→ **Given material**

-----

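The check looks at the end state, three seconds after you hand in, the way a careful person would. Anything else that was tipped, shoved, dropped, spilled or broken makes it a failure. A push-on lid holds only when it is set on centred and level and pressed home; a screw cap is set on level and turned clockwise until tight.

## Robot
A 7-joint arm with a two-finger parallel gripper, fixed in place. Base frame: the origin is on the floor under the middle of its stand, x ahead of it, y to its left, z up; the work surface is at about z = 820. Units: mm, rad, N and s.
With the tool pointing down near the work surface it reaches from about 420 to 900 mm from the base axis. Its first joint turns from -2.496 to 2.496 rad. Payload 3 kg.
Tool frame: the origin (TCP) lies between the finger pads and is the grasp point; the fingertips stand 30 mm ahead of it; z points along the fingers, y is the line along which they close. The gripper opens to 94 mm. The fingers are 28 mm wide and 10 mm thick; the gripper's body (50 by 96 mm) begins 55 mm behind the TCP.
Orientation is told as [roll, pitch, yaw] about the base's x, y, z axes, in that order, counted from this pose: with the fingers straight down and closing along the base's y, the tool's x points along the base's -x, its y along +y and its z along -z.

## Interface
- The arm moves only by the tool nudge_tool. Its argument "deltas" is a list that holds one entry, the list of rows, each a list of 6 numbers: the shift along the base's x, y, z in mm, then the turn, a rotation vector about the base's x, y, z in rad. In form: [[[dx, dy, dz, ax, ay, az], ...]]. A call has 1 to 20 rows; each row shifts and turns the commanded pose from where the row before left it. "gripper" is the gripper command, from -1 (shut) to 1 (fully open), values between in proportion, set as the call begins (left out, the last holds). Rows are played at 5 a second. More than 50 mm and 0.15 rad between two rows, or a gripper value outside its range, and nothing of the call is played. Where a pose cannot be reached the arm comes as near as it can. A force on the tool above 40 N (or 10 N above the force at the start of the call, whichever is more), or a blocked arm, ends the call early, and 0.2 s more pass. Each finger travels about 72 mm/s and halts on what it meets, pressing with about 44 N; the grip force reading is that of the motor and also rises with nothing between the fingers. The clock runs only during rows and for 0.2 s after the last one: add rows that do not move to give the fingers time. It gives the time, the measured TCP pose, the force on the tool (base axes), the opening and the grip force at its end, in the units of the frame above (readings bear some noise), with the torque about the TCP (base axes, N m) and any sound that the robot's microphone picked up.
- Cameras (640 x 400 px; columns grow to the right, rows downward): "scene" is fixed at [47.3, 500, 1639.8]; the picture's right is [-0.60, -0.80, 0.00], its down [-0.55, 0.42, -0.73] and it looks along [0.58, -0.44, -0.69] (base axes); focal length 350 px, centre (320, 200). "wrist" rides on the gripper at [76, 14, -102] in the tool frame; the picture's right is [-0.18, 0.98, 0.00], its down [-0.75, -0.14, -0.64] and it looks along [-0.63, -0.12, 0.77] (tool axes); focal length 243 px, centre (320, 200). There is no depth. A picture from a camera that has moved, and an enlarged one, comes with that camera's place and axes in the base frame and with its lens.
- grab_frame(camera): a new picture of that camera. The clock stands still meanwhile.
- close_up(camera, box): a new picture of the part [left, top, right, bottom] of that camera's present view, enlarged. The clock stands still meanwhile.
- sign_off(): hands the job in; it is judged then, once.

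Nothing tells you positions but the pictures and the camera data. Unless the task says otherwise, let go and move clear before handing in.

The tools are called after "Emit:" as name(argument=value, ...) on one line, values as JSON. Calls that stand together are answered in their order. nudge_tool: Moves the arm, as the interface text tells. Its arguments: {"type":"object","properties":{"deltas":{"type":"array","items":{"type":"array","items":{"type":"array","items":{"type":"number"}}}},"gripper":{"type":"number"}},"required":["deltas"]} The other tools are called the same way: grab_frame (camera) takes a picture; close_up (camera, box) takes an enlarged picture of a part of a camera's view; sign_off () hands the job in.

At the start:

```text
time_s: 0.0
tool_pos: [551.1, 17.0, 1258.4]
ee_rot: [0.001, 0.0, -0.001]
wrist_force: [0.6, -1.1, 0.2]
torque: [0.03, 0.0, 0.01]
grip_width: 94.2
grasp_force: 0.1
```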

-----

→ **Extract to read**
20 de jul. de 2009

Cálculos.

eu tinha prometido parar com isso de falar do meu pai morto, de três ou quatro nomes de gente que nunca se viu e que parece que existem mesmo, porque eu toco no assunto e meus olhos brilham e eu nem tenho certeza se existem mesmo esses três ou quatro amigos a quem sempre recorro quando vou contar uma história que valha a pena.

são tudo cálculos e, vê: já são dez anos de rio grande do sul e esse irritante sotaque gaúcho que a psicóloga gostosa - aquela mesma - disse que em metade do tempo que eu tinha passado no internato já deveria ter sumido e eu calculei ansioso que em um ano e meio isso deveria me deixar, mas já se passaram seis anos e meio e o sotaque continua aqui, ainda mais forte quando raquel telefona. saudade.

são tudo cálculos e eu morri em hum mil novescentos e noventa e quatro e depois morri em hum mil novescentos e noventa e nove e morri de novo em dois mil e um para somente morrer outra vez ano passado, ou seja, dois mil e oito. eu precisava pagar o aluguel e para isso tinha que vender livros, mas como não queria vender livros, acabei sem o dinheiro do aluguel e esqueci de contar quantos degraus havia entre a porta do apartamento e a porta da rua, porque eu exatamente morri em cada degrau, em cada passo, enquanto eu descia, e chovia aquela noite e novamente eu morri a cada degrau enquanto subia para dormir intranqüilo numa cama grande demais.

-----

→ **Job**
Take the extract to read and repeat only what runs from "são tudo cálculos e, vê: já" through "raquel telefona. saudade.".

→ **Exercise response**
são tudo cálculos e, vê: já são dez anos de rio grande do sul e esse irritante sotaque gaúcho que a psicóloga gostosa - aquela mesma - disse que em metade do tempo que eu tinha passado no internato já deveria ter sumido e eu calculei ansioso que em um ano e meio isso deveria me deixar, mas já se passaram seis anos e meio e o sotaque continua aqui, ainda mais forte quando raquel telefona. saudade.